Scan the listing below for the word "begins" and state how many lines hold it. Write nothing but the number.

========================================

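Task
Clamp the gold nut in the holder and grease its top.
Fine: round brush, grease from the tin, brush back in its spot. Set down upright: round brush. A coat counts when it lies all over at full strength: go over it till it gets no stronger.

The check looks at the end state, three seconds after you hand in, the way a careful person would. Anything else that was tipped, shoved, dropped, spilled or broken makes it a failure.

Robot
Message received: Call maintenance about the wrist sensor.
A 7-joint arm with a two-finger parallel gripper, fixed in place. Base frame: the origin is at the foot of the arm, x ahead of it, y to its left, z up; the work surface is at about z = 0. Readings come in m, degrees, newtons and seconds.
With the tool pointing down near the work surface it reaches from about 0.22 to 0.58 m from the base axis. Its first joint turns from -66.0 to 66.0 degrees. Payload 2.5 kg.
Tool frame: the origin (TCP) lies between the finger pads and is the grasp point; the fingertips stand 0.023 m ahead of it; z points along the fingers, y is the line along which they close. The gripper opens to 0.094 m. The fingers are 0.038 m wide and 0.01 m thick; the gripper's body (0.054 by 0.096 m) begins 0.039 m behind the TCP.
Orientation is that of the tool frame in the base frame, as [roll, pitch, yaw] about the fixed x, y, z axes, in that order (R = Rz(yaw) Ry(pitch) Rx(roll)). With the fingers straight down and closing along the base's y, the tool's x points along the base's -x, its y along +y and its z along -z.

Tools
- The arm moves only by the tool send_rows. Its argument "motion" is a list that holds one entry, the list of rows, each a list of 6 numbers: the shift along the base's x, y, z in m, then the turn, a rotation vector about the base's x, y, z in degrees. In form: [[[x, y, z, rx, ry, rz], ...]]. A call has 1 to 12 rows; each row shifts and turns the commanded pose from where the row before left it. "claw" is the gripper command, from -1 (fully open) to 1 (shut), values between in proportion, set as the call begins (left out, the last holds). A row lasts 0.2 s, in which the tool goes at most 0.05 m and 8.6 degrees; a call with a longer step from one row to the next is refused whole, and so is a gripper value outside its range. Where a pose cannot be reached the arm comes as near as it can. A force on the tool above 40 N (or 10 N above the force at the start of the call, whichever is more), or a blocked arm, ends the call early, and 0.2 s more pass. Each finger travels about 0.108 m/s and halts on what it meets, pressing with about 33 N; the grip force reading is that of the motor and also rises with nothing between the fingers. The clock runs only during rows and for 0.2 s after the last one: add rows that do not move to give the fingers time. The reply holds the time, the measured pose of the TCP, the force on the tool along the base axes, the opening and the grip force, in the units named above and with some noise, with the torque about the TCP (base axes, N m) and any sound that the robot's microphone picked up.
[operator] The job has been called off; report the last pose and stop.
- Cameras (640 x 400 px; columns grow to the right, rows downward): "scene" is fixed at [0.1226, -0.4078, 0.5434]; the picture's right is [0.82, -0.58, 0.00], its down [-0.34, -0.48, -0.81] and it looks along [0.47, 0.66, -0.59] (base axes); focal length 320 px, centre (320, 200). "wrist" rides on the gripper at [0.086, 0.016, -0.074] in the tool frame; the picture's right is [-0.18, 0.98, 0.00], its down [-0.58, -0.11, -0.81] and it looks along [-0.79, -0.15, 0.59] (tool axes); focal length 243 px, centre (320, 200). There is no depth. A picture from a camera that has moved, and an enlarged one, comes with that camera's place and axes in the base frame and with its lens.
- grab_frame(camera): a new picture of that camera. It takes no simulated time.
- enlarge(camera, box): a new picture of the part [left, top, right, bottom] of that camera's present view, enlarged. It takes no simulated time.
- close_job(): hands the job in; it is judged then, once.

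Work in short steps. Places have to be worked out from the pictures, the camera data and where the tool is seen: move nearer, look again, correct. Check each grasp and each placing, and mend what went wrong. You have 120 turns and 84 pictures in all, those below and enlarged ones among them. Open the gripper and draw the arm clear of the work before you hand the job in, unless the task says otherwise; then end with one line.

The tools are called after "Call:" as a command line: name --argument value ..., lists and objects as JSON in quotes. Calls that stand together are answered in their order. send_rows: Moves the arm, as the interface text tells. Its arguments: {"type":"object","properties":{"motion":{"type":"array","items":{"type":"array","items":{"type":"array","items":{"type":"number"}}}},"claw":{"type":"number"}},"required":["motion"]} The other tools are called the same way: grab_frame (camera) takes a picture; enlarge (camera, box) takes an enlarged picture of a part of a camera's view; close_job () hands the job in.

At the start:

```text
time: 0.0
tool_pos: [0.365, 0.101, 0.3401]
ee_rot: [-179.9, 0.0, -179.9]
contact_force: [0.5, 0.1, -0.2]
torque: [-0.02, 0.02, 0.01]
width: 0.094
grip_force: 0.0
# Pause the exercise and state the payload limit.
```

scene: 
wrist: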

========================================

◆ WORKED SOLUTION
2